* start Extract *

学 术 报 告
Lattice Oxygen Stability as a Descriptor for Designing Stable OER Catalyst in Acid
李爱龙 博士
日本理化学研究所
时间:2023年01月11日(三),09:30-11:00
地点:交流中心第一、二、三会议室
报告摘要:
To rationally design a catalyst, we need to understand which intrinsic structural characteristics, or descriptors, control catalysis. This is a more effective way to develop catalysts rather than a trial-and-error approach. Activity of an electrolysis catalyst has been found linked to descriptors such as eg electrons (the number of occupied d orbital states of a specific symmetry) (J. Suntivich et al., Science, 2011.). Usually, a highly active catalyst was predicted to be at an eg occupancy close to unity. However, as for now, there is no universal descriptor for stable catalysts. In this scenario, one can only rely on the available thermodynamic data summarized in Pourbaix diagrams back in 1945 (M. Pourbaix, NACE International, 1974.). However, the Pourbaix diagram is not applicable to the actual catalytic conditions because the assumption of steady equilibrium is implicit in the Pourbaix diagram. This is clearly not the case in the real catalytic reaction, where the catalyst itself dynamically changes during the reactions. Thus, stability descriptors are highly desired to progress the advanced catalyst design. To achieve this, we will combine catalysis research to obtain the stability performance, material structure analysis with synchrotron technology, and thermodynamic analysis with DFT/ML scientist. After that, it would make possible to identify descriptors (such as, bond length, oxygen stability, and electronic states) which shows strong correlations with the catalytic stability. From these efforts, it is expected to yield high quality scientific results which will reach a wide readership in the relevant field of catalytic science, material science and industrial applications. Here, I will show our successful collaborations toward finding the descriptors for designing stable OER catalyst in Acid (Angew, 2019; Nature Catalysis, 2022; Nature, submitted; etc.).

* end Extract *

_Exercise brief_.
Extend the extract, starting right after its last sentence.

* start Source data *

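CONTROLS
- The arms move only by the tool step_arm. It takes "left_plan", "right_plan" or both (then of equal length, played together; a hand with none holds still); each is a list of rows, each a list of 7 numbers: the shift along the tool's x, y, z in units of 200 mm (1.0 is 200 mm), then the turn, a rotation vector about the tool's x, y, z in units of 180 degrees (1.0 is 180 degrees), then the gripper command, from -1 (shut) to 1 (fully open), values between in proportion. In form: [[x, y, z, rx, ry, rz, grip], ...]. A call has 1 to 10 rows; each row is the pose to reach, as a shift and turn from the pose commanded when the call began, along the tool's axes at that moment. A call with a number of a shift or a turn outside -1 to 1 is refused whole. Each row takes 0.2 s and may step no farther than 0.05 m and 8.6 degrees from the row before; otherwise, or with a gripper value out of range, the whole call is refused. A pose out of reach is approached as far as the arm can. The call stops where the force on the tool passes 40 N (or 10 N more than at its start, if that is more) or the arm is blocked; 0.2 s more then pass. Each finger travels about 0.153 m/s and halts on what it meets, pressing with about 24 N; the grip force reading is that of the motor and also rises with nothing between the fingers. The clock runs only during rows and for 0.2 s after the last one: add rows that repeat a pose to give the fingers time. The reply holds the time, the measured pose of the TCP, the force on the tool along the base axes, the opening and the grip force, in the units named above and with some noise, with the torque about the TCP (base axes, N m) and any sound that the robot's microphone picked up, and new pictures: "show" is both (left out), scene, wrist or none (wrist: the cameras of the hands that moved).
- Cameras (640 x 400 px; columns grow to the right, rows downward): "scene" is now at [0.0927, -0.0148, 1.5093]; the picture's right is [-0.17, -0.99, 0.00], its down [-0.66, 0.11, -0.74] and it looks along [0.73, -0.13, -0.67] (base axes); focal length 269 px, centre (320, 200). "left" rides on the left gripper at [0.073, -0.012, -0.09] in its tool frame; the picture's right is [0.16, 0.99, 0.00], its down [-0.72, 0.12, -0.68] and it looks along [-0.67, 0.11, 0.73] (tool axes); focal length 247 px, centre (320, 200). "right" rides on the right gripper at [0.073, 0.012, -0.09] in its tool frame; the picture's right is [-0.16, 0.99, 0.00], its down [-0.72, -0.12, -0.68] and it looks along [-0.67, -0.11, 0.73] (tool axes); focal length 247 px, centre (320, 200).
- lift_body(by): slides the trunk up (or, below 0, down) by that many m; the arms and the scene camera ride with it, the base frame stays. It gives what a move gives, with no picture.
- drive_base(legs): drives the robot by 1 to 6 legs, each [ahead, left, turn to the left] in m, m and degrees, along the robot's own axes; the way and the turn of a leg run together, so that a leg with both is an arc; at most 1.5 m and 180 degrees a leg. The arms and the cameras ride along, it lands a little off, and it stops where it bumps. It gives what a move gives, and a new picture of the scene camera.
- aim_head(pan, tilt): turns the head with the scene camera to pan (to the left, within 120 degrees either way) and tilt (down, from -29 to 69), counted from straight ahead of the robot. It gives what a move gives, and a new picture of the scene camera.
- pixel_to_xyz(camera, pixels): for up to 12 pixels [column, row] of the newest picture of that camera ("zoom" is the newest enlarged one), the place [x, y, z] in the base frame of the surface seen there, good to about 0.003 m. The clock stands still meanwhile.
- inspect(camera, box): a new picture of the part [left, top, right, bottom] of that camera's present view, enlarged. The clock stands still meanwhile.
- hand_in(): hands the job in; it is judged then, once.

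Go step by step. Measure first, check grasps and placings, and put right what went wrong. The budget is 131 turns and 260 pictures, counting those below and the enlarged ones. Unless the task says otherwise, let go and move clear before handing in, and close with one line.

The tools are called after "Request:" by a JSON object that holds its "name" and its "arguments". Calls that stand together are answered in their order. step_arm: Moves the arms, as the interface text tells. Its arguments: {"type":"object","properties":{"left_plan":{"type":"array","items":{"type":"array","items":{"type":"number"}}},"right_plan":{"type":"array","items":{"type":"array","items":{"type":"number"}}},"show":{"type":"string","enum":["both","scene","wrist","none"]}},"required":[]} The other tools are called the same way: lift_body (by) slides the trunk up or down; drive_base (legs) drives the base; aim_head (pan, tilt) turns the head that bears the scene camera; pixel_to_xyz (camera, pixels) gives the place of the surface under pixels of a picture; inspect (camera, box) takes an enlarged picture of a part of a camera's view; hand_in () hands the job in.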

* end Source data *

_Expected output_.
报告人简介:
李爱龙博士于2012-2019年在大连化学物理研究所攻读博士学位,从事分解水制氢相关工作;在博士期间获DICP-RIKEN国际项目资助,于2017年赴日本留学,任国际项目助理研究员。2019年回国参加博士答辩,获物理化学博士学位。2019年至今,依托日本理化学研究所(RIKEN)从事博士后/Research Scientist研究,担任新能源产业技术综合开发机构(NEDO)项目特别研究员,参与“氢能源系统技术研究开发”综合项目,开展“水电解制氢技术的基础研究与开发/使用非贵金属催化剂的固体聚合物水电解(PEM)技术的研究与开发以及应对波动电源的稳定性分析”的研究与开发工作。此外,独立主持日本学术振兴会(JSPS)等基金项目2项、SPring8大型同步辐射光源项目10项。在国际刊物Nature Catalysis、Angew. Chem. Int. Ed.、Chemical Science等发表学术论文20余篇;发明了γ-MnO2,Co2MnO4等耐酸非贵金属水氧化电催化剂;发现并提出了“电催化水氧化稳定电压窗口”概念;耐酸非贵金属/低贵金属催化剂和阳极材料受到学术和产业界的广泛关注。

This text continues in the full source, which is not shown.